Each line that holds the word "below" counts once. Give the total number of such lines and nothing else.

::: MATERIAL PROVIDED

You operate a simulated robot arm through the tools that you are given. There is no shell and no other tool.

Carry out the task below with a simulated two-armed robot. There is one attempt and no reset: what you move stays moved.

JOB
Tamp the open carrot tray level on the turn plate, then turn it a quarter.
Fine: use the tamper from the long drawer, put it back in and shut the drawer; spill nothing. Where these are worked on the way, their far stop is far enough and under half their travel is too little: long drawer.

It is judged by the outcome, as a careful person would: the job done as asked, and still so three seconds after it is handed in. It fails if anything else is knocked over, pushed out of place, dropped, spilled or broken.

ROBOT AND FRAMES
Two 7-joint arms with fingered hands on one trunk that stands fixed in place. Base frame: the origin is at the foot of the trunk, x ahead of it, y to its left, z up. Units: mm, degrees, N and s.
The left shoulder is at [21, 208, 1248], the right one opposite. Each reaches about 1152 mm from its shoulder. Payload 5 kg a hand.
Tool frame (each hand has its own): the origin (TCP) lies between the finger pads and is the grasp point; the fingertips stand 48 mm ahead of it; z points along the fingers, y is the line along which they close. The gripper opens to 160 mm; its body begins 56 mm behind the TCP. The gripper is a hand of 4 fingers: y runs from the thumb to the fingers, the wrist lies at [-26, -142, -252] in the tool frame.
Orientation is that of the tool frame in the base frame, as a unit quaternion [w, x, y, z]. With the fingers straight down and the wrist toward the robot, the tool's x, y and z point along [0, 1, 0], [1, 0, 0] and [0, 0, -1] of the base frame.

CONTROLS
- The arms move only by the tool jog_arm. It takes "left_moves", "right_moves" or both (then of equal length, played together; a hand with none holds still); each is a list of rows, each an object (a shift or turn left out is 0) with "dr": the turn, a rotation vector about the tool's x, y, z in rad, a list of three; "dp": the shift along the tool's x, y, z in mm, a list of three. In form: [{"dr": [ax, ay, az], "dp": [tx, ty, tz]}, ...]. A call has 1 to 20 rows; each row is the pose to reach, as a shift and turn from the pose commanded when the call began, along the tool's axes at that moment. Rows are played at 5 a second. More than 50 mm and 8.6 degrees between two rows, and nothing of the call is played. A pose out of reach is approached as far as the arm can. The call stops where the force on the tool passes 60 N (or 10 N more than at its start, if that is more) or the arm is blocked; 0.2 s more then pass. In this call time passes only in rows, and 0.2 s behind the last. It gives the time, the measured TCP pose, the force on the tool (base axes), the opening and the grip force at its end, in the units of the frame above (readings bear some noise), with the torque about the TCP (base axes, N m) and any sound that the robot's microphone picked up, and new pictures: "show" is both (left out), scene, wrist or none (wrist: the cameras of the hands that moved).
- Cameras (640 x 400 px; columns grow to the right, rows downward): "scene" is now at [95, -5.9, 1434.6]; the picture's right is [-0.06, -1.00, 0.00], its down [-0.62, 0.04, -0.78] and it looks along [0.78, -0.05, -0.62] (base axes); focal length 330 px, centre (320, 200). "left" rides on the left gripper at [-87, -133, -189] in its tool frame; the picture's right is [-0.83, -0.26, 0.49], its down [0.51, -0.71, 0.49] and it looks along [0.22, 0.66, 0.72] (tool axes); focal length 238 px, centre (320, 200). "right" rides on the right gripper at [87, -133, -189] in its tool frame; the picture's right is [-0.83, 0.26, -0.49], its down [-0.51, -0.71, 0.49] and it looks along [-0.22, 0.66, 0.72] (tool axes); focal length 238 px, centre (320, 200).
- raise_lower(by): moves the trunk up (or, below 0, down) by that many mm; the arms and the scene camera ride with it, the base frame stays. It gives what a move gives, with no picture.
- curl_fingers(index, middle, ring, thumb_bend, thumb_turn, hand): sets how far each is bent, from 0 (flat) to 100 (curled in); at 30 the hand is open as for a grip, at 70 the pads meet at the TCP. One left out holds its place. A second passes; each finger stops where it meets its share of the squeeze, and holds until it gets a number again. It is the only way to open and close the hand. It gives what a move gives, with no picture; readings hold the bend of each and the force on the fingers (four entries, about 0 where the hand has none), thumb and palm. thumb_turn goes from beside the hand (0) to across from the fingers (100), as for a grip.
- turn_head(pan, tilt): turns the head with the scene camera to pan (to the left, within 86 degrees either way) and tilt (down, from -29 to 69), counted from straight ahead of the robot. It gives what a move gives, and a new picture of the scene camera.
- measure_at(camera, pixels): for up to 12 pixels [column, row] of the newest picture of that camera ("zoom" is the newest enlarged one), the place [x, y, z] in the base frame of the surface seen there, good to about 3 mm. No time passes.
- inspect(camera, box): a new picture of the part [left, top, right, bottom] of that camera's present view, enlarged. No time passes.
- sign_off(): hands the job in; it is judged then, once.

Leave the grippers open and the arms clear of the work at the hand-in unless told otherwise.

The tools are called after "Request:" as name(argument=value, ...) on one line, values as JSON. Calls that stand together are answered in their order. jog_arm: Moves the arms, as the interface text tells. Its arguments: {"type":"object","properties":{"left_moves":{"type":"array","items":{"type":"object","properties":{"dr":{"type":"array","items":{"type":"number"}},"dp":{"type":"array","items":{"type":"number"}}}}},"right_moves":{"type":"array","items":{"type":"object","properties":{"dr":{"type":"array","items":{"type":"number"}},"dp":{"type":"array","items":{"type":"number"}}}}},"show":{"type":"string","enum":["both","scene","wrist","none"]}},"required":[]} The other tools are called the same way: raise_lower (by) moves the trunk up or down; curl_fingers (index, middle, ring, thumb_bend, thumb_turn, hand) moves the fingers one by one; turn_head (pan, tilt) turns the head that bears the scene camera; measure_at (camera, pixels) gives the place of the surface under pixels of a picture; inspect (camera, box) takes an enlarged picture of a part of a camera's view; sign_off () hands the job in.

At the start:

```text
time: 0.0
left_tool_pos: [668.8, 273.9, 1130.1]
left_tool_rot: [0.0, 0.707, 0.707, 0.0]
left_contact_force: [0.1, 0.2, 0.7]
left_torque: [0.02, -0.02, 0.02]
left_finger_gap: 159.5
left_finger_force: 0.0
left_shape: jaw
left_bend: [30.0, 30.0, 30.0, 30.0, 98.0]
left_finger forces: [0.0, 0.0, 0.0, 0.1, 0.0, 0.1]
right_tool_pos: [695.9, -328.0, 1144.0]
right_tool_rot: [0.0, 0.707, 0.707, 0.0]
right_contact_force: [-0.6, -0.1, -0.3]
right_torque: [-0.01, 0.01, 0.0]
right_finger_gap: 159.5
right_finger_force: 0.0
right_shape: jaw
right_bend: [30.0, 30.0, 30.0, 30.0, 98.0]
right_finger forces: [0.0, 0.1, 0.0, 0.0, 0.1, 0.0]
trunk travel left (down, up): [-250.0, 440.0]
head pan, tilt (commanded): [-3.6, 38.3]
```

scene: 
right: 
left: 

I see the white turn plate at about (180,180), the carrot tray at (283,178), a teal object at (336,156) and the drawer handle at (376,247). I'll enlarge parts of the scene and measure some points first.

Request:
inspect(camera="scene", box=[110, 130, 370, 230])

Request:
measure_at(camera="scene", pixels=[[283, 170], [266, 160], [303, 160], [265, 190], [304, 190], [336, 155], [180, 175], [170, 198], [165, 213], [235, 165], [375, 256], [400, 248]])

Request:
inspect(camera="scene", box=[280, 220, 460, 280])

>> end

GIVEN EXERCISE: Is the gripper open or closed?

::::::

TASK RESPONSE: 2